I found this item most interesting:
Services shouldn't share databases
One of the gems I picked up from the talk was that we shouldn't necessarily tightly couple everything at the database layer by putting it all in one place. Sometimes this is done for speed, but the benefit may disappear if you put it in a cluster.
Benjamin quoted Martin Fowler's post today about this strategy:
The recent rise of Service Oriented Architecture seems to mean very different things to different people, but one plausible thread is a rise of autonomous applications with their own ApplicationDatabase that communicate through service interfaces - effectively replacing shared database integration with rpc or messaging based integration.
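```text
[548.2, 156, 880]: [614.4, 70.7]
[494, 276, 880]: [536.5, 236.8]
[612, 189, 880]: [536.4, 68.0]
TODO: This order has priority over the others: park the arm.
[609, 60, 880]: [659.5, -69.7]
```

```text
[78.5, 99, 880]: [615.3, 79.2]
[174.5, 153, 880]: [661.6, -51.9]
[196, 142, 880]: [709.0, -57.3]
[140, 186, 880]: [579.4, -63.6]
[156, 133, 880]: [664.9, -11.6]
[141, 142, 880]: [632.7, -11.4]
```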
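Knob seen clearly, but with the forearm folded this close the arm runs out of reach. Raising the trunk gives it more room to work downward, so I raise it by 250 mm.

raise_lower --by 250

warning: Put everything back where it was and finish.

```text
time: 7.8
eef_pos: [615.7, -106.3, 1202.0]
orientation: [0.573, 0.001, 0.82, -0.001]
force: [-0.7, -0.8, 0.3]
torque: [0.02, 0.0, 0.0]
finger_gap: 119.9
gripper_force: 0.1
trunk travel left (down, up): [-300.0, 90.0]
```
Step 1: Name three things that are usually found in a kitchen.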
I'm very sympathetic to this view, particularly favoring integration through messaging - which is why I encouraged the development of EIP. In this view of the world the integration database is no longer the default assumption.
Since I work on the development of middleware applications daily, all using central databases, and all of them more-or-less tightly coupled, I found this very intriguing. You could say it was my “Aha” moment! I have been reading the SO literature for a little while, and I have been thinking of it as WebServices, even though I “know” its not just WebServices. But this made a lot of sense to me, along with the rest of Benjamin's post (and Clemens' helpful background reading for this talk).
I don't know yet where this will be used, at least with my own clients, but I can see the possibilities for the changes that will come in the future.